Comedy: On Aggregators

Not at all like an agri-gator, an aggregator is a website that lets you bypass the free and diverse dream of the Internet to be more efficiently fed only the content your peers have selected for you in advance. A lot of people love aggregators, myself included, because they sure do save a lot of time.

When I say I love aggregators though, I don’t mean that I love them at all, because I hate them. “Love” was a really bad choice of words. I hate everything about aggregators and what they have done to the Internet, but I love and depend on the convenience they provide and continue to use them in spite of my apparently strong stance against them.

There are several problems with aggregators, and I will eventually list them off and act very upset about each one. First though, I’ll name three random colors that I think will help to set a mood for the rest of this post.

The colors are Red, Black, and Hatred.

Is this going to be a post about the good old days of the Internet?

Yes. Because the Internet used to be good. Now that everyone is using it, it’s all full up with bad.

In order to address the issue of there being way too much shit on the Internet, a bunch of smarmy fucks started websites that stole content from all over the place and presented it as a sort of Best-Of. The concept of eBaum’s World is essentially the same as Digg or Fark, except that the latter two link to remote content to save money on bandwidth.

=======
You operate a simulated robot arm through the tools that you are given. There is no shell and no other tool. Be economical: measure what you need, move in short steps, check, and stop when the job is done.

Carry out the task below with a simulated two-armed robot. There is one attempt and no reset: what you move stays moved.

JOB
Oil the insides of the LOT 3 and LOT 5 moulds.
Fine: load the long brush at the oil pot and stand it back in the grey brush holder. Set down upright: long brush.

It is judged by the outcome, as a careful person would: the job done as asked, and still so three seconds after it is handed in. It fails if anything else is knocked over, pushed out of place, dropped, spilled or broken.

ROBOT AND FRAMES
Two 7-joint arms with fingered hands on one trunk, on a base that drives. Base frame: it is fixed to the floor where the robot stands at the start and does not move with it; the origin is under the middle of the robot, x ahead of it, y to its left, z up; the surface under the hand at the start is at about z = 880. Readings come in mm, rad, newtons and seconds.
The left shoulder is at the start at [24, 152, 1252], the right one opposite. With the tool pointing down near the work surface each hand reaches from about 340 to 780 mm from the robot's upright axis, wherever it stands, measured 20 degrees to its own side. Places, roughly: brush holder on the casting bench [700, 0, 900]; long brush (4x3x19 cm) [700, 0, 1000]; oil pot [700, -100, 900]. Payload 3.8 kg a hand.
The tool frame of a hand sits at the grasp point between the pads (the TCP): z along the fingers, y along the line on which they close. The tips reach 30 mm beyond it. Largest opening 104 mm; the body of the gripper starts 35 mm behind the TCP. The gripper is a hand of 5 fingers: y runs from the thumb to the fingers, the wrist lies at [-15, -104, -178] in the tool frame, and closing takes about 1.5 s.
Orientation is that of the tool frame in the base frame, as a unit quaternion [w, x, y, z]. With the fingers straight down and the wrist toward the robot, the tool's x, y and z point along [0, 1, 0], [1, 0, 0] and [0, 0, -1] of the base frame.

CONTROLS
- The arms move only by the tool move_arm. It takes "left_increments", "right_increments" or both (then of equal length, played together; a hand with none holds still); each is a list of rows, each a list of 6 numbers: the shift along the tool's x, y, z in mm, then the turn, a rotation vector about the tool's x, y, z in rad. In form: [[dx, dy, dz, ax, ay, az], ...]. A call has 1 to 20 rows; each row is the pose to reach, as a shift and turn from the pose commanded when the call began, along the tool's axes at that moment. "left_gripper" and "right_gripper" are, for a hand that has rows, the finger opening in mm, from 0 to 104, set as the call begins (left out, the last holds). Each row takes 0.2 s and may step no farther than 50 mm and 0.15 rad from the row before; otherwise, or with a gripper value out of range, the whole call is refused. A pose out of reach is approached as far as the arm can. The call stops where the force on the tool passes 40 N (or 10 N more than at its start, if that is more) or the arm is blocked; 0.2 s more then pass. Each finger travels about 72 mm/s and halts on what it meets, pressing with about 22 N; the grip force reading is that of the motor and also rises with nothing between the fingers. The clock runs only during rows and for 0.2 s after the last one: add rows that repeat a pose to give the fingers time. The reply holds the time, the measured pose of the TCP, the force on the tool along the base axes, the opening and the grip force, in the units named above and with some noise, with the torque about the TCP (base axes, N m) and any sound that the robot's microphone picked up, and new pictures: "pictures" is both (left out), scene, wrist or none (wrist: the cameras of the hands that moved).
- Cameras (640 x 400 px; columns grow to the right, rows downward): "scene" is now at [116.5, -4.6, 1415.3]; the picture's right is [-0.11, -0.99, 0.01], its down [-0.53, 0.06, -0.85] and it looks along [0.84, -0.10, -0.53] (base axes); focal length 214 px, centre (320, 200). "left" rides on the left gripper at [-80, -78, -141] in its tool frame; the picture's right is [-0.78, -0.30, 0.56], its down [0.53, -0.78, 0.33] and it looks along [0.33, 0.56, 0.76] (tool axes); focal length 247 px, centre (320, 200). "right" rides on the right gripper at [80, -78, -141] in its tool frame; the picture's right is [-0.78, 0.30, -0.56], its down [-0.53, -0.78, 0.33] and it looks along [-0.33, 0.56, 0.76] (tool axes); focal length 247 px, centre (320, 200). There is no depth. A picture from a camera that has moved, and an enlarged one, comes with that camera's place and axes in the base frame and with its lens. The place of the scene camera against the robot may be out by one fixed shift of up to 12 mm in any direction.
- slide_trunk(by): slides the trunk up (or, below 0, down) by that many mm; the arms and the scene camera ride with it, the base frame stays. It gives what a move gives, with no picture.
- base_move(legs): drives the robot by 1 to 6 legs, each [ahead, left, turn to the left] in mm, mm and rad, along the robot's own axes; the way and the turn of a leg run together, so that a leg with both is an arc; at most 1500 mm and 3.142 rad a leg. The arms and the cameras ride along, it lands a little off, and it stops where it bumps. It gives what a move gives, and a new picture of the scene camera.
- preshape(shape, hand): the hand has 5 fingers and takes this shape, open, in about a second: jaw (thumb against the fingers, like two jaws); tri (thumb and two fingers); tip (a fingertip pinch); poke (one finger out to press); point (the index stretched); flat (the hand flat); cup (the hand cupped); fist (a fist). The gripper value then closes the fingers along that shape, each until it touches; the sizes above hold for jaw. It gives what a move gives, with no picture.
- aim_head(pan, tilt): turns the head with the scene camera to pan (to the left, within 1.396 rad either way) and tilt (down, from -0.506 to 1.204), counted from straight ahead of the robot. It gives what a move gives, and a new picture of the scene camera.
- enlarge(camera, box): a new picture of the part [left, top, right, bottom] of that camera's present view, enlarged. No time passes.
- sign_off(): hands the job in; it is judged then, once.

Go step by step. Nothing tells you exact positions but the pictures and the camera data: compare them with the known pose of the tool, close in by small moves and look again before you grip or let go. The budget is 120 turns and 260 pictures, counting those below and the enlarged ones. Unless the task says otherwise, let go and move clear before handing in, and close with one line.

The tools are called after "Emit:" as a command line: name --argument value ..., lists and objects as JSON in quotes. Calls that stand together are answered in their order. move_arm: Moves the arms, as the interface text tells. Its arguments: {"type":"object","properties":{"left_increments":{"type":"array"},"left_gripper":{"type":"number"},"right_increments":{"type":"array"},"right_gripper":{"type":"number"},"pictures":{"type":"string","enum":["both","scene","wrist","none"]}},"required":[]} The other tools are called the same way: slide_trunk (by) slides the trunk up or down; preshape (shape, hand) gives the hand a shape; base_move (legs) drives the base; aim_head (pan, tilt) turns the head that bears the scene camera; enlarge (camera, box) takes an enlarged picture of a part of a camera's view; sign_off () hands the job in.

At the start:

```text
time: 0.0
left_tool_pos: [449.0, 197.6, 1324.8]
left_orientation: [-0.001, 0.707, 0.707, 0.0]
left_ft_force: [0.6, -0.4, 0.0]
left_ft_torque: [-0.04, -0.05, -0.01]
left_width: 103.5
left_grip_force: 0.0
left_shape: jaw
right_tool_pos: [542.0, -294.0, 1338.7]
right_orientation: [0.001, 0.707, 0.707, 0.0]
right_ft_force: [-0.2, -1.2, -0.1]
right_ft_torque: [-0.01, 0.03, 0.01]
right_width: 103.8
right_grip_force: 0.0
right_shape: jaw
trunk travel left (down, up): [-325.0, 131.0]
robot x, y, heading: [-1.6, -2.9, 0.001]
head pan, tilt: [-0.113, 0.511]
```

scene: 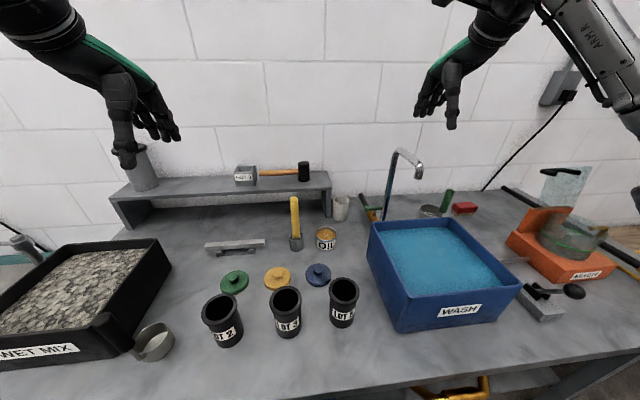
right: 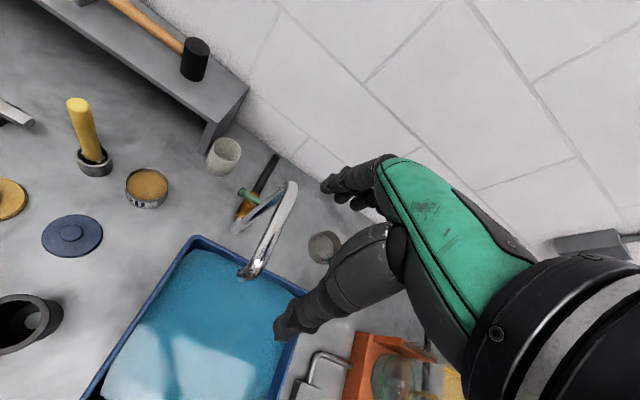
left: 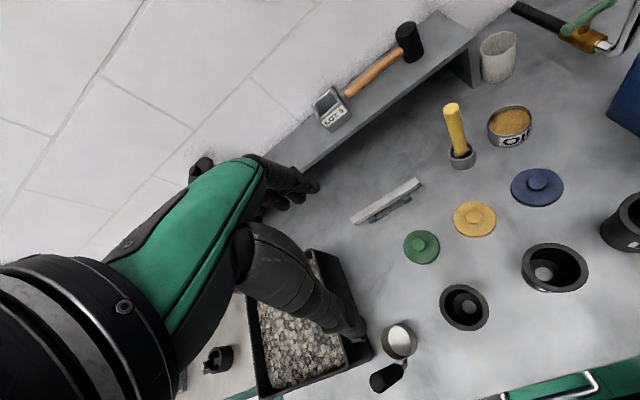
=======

A lot of content creators are actually really happy with the way that Digg and similar sites work. They write a very clever piece and submit it to all of the big aggregators, and when it hits the front page they are flooded with tens of thousands of visitors over the span of an hour or two. It’s very exciting. Then their server crashes, and they just couldn’t be any happier about it.

Now, I’ve had articles on Fark, Digg and a bunch of other places, and I’ll tell you that of the several bazillion people who read that one article I wrote about wiping my ass, not a single one of them remembers who I am or the name of the website with the poopoo joke. I tracked the behavior of people visiting said poopoo joke, and literally like five dudes bothered to check out the homepage of the site after reading it. At the end of the day all it did was inconvenience the people who actually visited the website regularly.

The point is that where once there was a relationship between content creators and the users of their websites, there is now an impersonal comments page on a third-party site linking to their content. Smaller communities do exist, but it’s becoming increasingly difficult to be successful on the Internet without having everything you post make the front page of Digg, which is itself no longer achieved merely by creating quality content.

So why even have your own website? You should post directly to aggregator.com/you!

Well, this is the concept behind sites like YouTube. You create content for them, by their format and their rules, so that they can profit from it. It’s a phenomenal deal! Going back to the eBaum’s World comparison, the Internet is now a place where people willingly donate all of their work to Eric Bauman, agree to give him the rights, and feel a sense of pride in how much money he is making. There are countless websites that work this way today.

You actually have a much better chance of developing a following through a service like Tumblr than you do by creating your own website. You’re better off putting less effort into your work online. Sign up for a service that caters to people who do the kinds of things you want to do, and you will have a built-in audience. Hey, you may have to accept that you are creatively limited this way, but at least people are paying attention to your shit, right?

No, nobody cares. Most of your followers are likely following the entire rest of the Internet as well, and they barely have the time to skim the titles on the first page of new additions when they get home from work. Further, they’re probably there to foster their own online following, so you’re really just a collective of conceited pricks who largely ignore each other.

The problem with lumping everybody together into a feed is that often times nothing really stands out, and since people no longer go to specific websites for specific information or experiences, they care infinitely less about every piece of content on the page. The average web surfer these days defaults to a bored, drooling state, refreshing all of their tabs in sequence before starting over in an infinite, merciless cycle.

This is outrageous! What are you going to do about this shit?

Pretty much nothing; I’m just complaining. The Internet isn’t going back to the way it used to be, and no number of hate-filled posts by me will ever change that. I’ll probably keep writing them, anyway.

The state of things today is the result of a very natural evolution. It won’t be long before, net neutrality or not, there will be only five relevant websites left, each of them overloaded with more content per minute than you can read in a day. If you want to be a part of that cacophony you’ll have to sign the rights to your content away to the publisher and agree to their terms of use, kind of like you do today.

Oh sure, tinfoil hat you say, but the Internet today is closer to that reality than it is to the glory of ten years ago.

When the apocalypse comes I will, of course, still be sitting in a dark, musty room complaining about things I have no intention of changing.